((

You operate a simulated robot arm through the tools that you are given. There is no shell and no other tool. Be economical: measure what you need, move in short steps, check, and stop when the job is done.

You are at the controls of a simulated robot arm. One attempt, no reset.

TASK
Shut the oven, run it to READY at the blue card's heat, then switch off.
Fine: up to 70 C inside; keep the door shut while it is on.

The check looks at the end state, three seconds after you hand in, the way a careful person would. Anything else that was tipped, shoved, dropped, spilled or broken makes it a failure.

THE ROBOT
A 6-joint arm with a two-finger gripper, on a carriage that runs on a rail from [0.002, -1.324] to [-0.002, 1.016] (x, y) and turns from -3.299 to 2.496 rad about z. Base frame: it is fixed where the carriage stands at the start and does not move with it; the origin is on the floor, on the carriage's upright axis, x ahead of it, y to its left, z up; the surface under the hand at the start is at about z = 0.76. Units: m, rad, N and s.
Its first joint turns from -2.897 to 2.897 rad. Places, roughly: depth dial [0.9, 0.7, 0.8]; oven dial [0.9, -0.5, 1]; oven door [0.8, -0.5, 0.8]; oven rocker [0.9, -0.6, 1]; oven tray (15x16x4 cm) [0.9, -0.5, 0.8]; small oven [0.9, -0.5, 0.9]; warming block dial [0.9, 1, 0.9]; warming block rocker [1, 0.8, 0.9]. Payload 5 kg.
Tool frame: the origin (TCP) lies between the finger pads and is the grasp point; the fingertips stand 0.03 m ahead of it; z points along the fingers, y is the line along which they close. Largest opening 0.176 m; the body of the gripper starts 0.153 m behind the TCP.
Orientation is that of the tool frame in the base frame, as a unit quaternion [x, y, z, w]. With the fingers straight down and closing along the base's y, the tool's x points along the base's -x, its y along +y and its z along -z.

))

WHAT THE TASK REQUIRES: Everything from the line containing "Tool frame: the" through the final line of the listing, inclusive, must be reproduced exactly; leave out the rest. Put them in a Markdown table headed ID and String, one numbered row for each line that is not blank.

RESULT FOR THIS EXERCISE:
| ID | String |
|---|---|
| 1 | Tool frame: the origin (TCP) lies between the finger pads and is the grasp point; the fingertips stand 0.03 m ahead of it; z points along the fingers, y is the line along which they close. Largest opening 0.176 m; the body of the gripper starts 0.153 m behind the TCP. |
| 2 | Orientation is that of the tool frame in the base frame, as a unit quaternion [x, y, z, w]. With the fingers straight down and closing along the base's y, the tool's x points along the base's -x, its y along +y and its z along -z. |